I’d definitely like to see more body diversity among models. Gap currently has at least four different models in the women’s section of their website, but they all seem to be about a size 2. How about one 2, one 6, one 10 and one 14, since they sell all those sizes? Ridiculously pretty faces can show up on top of bodies wearing those numbers on their clothing labels, too.

And there's actually a recent study in the European Journal of Marketing that supports the idea of brands trying some body diversity with their models. Researchers at the University of Kent asked women 18 to 25 if they preferred size-0 models or average-size models (their statement didn't define what they deemed "average"); with familiar brands, women were cool with models of any size, and with fictitious "new" brands, women preferred the average-size models.

You’d think, if brands took this into consideration, it would be a means for plus-size models to really, truly, finally make a breakthrough into the mainstream. And yes, perhaps it would be for the the size-10 models who’ve been inexplicably assigned to plus-size campaigns and catalogs that don’t even carry their size; it would allow them to gain exposure in straight-size campaigns. 

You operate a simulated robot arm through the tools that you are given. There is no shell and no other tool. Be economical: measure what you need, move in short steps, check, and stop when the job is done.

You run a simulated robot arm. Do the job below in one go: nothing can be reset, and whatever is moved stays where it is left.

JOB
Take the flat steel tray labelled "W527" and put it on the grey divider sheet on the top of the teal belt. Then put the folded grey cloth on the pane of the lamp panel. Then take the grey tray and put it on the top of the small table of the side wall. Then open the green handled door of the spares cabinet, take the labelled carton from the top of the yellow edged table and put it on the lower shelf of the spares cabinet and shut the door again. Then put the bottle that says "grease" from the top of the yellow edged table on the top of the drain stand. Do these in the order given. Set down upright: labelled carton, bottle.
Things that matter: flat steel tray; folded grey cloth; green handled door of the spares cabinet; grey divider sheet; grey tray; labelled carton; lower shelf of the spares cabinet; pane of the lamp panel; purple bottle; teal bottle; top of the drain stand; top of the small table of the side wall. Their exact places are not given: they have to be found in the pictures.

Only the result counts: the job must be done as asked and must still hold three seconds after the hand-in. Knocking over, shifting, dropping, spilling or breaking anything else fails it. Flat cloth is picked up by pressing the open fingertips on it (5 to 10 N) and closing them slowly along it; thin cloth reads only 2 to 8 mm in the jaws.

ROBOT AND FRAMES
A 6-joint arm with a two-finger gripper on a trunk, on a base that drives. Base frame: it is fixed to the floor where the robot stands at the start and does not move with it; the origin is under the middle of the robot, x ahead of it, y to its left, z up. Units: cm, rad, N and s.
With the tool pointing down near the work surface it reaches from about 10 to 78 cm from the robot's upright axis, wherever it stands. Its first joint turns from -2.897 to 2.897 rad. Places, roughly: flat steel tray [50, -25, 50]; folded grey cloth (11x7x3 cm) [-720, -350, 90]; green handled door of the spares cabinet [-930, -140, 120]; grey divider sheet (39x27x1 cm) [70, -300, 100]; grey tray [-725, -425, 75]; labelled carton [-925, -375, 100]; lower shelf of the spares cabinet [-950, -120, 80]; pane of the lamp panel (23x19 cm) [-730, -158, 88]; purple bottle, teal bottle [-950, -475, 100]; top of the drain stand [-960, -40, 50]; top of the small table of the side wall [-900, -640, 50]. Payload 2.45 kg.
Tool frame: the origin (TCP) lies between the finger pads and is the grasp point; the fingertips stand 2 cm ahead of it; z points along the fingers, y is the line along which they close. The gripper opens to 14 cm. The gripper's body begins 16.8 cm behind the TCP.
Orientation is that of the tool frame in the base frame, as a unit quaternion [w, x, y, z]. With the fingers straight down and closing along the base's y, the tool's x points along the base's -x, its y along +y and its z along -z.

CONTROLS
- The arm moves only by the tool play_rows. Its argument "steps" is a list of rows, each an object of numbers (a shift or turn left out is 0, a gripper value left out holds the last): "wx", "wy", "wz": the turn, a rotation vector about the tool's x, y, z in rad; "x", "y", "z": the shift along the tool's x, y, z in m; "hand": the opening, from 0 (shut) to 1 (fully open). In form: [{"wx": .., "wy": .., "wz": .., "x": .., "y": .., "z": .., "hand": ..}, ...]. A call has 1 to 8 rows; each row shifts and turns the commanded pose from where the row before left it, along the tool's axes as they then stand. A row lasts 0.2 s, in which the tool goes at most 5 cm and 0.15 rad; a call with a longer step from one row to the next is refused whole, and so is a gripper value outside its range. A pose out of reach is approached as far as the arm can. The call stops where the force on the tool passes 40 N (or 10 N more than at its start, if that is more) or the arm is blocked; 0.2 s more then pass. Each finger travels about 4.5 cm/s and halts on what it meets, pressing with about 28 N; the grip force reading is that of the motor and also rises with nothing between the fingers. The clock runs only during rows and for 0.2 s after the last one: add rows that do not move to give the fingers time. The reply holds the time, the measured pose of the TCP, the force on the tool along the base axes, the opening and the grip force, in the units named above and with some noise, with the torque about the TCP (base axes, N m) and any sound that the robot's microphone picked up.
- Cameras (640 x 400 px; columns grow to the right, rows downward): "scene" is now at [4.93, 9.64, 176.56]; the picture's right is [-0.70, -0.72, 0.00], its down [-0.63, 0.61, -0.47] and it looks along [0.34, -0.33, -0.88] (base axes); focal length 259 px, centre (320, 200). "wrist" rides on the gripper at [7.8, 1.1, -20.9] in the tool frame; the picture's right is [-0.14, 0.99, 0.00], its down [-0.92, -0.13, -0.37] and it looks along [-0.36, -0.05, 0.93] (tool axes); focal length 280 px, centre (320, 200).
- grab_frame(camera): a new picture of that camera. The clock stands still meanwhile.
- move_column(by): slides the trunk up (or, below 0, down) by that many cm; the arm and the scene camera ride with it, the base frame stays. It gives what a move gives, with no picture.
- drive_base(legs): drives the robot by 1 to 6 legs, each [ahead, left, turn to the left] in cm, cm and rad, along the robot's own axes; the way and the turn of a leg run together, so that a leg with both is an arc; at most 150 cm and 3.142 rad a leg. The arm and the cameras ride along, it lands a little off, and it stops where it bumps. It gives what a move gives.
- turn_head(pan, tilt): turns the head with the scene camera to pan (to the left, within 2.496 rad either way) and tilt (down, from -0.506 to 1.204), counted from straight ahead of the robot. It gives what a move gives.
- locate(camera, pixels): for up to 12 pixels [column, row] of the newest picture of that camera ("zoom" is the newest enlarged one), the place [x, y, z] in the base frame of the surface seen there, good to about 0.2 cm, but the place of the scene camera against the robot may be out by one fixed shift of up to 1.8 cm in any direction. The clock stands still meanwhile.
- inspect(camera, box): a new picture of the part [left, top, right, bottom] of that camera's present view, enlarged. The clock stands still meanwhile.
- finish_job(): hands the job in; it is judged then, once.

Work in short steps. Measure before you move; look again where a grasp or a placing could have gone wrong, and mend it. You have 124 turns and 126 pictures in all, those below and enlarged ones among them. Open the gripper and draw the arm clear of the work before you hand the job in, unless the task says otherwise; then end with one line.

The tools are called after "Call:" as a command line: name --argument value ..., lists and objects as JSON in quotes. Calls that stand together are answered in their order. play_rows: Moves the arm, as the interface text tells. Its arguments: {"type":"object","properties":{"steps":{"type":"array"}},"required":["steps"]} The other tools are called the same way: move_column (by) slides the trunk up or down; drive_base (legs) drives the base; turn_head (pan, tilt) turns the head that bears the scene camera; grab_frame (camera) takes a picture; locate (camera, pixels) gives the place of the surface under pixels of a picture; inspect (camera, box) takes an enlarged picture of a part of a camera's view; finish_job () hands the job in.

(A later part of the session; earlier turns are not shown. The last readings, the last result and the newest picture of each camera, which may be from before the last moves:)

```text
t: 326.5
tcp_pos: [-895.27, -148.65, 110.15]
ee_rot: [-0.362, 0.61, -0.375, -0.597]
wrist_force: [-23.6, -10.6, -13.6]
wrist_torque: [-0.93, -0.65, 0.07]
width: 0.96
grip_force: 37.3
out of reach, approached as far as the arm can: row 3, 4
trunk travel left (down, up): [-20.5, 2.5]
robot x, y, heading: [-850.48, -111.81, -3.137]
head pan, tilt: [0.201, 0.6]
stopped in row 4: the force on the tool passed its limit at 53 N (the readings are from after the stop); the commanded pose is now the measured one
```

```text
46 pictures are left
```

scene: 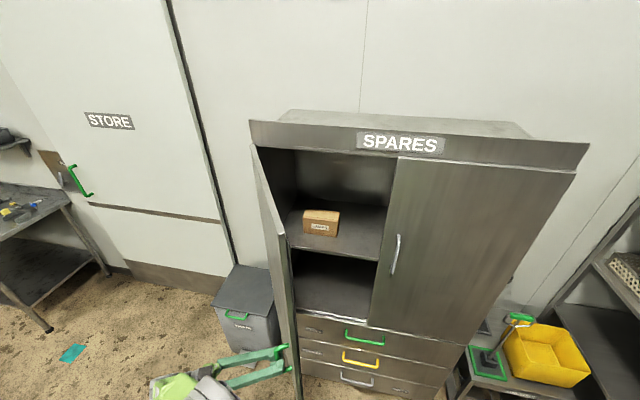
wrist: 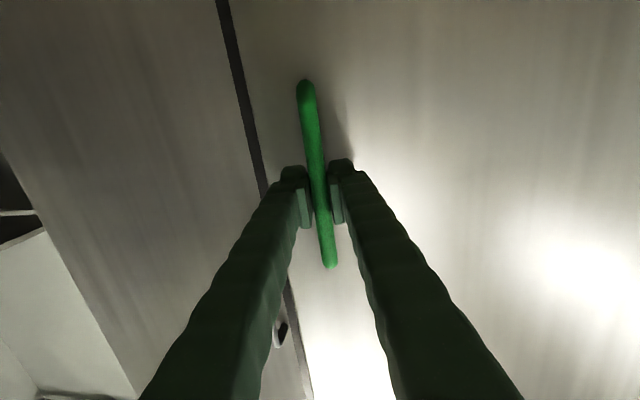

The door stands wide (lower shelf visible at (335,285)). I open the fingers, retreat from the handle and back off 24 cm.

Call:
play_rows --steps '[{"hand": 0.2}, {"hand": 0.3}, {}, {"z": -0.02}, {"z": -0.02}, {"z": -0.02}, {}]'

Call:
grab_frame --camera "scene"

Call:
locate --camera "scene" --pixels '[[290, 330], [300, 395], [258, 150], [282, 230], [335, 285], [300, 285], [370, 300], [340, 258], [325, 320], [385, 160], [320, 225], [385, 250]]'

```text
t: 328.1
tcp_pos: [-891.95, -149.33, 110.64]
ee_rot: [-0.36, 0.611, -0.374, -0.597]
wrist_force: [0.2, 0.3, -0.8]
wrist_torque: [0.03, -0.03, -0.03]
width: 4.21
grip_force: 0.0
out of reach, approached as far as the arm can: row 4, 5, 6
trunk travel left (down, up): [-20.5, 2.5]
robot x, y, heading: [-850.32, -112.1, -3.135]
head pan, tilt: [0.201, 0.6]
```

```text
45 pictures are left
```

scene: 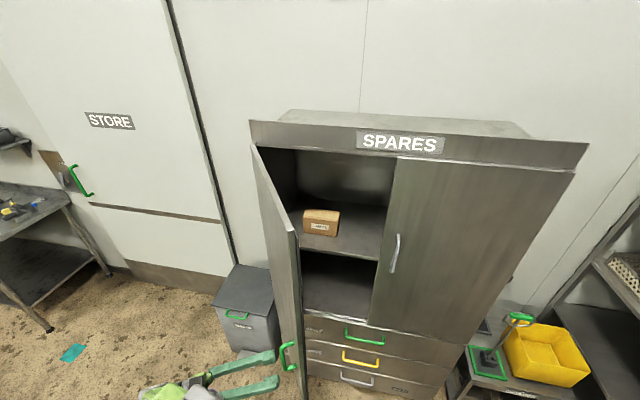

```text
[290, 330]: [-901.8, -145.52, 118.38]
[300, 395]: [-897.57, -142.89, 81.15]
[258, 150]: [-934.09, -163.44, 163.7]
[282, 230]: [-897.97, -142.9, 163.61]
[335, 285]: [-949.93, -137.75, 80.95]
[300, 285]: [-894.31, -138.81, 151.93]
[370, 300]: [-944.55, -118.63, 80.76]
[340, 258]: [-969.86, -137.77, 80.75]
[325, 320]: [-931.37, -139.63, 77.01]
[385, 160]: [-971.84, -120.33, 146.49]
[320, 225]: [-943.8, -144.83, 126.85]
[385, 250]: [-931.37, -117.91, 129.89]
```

But for plus-size models who are actually plus-size, it wouldn’t make a dent, because, for the most part, fashion continues to be size-segregated. Model size diversity at Zara means nothing to plus-size-model exposure when Zara carries nothing larger than, well, a Large.

In order to hit mainstream recognizability, a model has to be all over the place. But if a model is exclusively in ads and catalogs of plus-size retailers, she doesn't hit that "all over the place" quota. Even in the more broadly visible Lane Bryant I'm No Angel lingerie ads, she just barely starts to saturate, because of how each individual consumer has been conditioned to see ads. The plus-size woman sees an ad for herself; the straight-size woman sees an ad for "other"; but because marketing for straight-size clothing is much more predominant, it registers as being aspirational for everyone, even if you can't shop there. 

So while plus-size women may be able to easily rattle off the names of straight-size models because of sheer critical mass, straight-size women may not be able to put the names to the faces of plus-size models. And why would they? They never sell them anything.  

This is why I feel that the real bridge to plus-size model mainstreaming is not via the fashion industry, but the beauty industry.

Yes, they are very closely linked, but there are enough differences between the two that it could make all the difference in size acceptance for everyone—not just models—in the future.

I would love to see a plus-size model like Tess Holliday—whose current popularity I'm hoping isn't just a flash in the pan and is being noticed by more than just one demographic—land a campaign with a big, accessible makeup brand or hair brand. One like Maybelline or Pantene that uses career models (as opposed to celebrity spokespeople) in their ads. Ads that run everywhere: TV, magazines, public transportation, drugstore coupon flyers, etc.  

Because there’s no such thing as plus-size cosmetics. 

Tess Holliday by Catherine Harbour for MiLK

Tess Holliday by Catherine Harbour for MiLK

A makeup consumer of any size would arguably look at Holliday's incredible face in a Maybelline Great Lash ad and think, "Damn, I want that mascara," just like they would if they saw that mascara on the beautiful face of someone 150 pounds lighter. Her hair is enviable to anyone who subscribes even the teensiest bit to the notion of conventional beauty, and it could sell a kabillion bottles of conditioner.

So while Madewell isn't going to hire a size-22 model for one of their ads and Torrid isn't going a hire a size-2 model for one of their ads because they don't sell those respective sizes, we've been sold cosmetics on the faces of only very thin women because—well, just because. 

But like I mentioned, ridiculously beautiful faces come on top of all different-size bodies. And when one on a larger body is paid to be the face or hair of a cosmetics campaign, that's when, I believe, we'll see a shift toward the mainstreaming of plus-size models and toward greater size acceptance.